▶ _Exercise description_
Write the next part of the excerpt to read, the one that starts with "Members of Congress".

▶ _Excerpt to read_
Members of Congress and President Barack Obama are hurrying back to Washington before the New Year, hoping to reach a compromise on the fiscal cliff.
According to the Congressional Budget Office, going over the fiscal cliff—a series of spending cuts and tax increases set to take effect in 2013—would strip $600 billion from the U.S. economy, sending America back into recession. But according to economic analysts and money managers, the fiscal cliff is only the first in a series of challenges the U.S. economy will face in 2013. Even as the fiscal cliff looms, there are encouraging signs that the economy is poised for continued slow growth next year.
"There are tailwinds that are very exciting that are happening broadly speaking within the economy, but there are also headwinds that aren't going away," says Henry Smith, chief investment officer and director at the Haverford Trust Company in Pennsylvania. "When you add it all together, we look at 2013 and say we're expecting more of the same. For the past two years, we've been stubbornly stuck in a below-average gross domestic product [GDP] growth environment. We're going to be in the same position in 2013."

▶ _Information provided_
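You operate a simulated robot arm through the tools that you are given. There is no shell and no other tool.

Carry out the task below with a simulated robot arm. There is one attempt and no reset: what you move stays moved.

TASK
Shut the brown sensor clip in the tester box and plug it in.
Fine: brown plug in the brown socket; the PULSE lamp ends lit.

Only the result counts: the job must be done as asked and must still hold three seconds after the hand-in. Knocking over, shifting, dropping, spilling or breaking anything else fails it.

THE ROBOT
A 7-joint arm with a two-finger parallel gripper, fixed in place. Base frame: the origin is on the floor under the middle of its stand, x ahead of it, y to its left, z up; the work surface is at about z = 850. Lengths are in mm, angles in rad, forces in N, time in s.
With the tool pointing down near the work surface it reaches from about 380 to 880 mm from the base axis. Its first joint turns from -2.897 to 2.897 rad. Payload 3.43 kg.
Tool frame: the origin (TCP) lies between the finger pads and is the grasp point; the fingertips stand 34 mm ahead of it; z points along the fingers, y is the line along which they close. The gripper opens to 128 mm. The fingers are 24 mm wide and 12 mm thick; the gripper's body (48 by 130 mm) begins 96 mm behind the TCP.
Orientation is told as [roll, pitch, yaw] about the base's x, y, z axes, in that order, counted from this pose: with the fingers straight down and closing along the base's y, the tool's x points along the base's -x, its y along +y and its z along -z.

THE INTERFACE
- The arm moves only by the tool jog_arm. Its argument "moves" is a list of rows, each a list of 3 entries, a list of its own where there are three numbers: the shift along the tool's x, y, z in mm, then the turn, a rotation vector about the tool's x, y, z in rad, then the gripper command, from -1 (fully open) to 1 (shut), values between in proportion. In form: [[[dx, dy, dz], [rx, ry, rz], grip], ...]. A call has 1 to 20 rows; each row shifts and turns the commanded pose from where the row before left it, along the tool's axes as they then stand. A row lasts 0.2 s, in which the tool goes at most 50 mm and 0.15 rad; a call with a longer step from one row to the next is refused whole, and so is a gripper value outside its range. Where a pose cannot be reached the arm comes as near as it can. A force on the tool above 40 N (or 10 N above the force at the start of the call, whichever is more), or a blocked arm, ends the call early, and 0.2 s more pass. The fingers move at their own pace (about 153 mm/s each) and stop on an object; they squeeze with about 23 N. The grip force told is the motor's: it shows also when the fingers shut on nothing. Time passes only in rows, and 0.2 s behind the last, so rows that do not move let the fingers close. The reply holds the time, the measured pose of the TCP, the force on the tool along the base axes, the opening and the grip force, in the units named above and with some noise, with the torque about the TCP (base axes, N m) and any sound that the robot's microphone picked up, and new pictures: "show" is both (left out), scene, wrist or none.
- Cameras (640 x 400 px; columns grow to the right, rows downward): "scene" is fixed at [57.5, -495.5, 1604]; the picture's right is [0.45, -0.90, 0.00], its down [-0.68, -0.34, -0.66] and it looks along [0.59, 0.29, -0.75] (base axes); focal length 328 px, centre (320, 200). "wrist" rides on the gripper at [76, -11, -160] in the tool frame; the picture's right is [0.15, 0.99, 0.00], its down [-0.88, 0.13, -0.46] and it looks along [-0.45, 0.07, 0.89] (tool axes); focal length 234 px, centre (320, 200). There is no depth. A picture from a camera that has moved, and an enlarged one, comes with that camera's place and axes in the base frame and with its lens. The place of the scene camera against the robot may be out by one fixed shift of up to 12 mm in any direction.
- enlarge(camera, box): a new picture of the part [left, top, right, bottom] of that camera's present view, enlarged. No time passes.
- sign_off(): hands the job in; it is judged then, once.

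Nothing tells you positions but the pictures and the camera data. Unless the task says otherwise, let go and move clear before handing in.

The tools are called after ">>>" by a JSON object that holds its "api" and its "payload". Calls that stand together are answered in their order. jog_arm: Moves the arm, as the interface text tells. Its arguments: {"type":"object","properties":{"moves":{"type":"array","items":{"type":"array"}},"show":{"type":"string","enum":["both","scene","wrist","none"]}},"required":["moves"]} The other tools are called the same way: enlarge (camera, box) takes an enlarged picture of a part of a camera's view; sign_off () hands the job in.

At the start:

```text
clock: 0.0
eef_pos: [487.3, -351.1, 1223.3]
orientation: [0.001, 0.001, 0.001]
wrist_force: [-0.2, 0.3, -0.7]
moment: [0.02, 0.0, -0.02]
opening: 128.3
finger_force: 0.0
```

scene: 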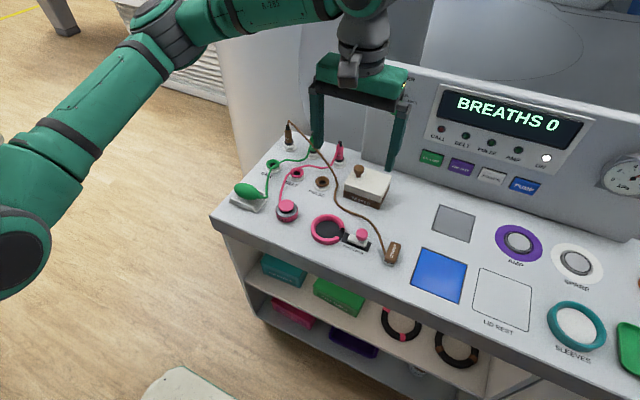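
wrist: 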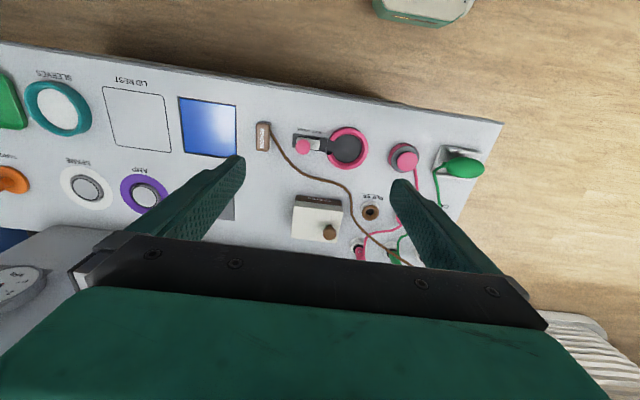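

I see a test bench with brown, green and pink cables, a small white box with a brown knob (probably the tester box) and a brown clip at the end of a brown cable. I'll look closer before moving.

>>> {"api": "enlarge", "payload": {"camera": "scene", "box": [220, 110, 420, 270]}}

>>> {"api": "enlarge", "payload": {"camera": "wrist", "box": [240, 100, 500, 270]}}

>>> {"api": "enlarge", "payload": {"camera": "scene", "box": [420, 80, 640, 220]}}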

▶ _Reply_
These headwinds are well-known, and have been dragging down economic growth since the start of the Great Recession. The tailwinds, however, are new and gaining speed. According to Jeff Layman, principal and chief investment officer at BKD Wealth Advisors, the economy should be able to recover from a rough few months at the beginning of 2013 and build strength as the year progresses.
"We expect more of the same in terms of sluggish growth in the first part of the year. But we do see potential to see things improve as the year goes on," Layman says.
The headwinds. The fiscal cliff is still the biggest challenge facing the economy, according to Sean Snaith, director of the Institute for Economic Competitiveness at the University of Central Florida. But he adds that even if the fiscal cliff is resolved, the inevitable timing of the agreement—just days before the deadline—gives investors little confidence in Washington's ability to govern effectively.
"It's not likely that the solution to the fiscal cliff will be the grand solution that addresses short- and long-term deficit reduction," Snaith says. "The failure to get a timely deal done only increases uncertainty about the economy ... You have a horizon that has a high level of uncertainty [about Washington's ability to govern]. We're still stuck in that in 2013, and it's going to be hard to shake that burden."
Smith says this uncertainty adds to concerns about other policy debates. "There are also regulatory headwinds, from the Affordable Healthcare Act, to Dodd-Frank Financial Reform, to a more active Environmental Protection Agency," he says. "Businesses are unsure of how these policy debates will unfold and impact the economy."
Another challenge is adding jobs to lower the unemployment rate, says Layman. Tens of millions of people are still looking for work, and many of them have been seeking jobs for a long period of time.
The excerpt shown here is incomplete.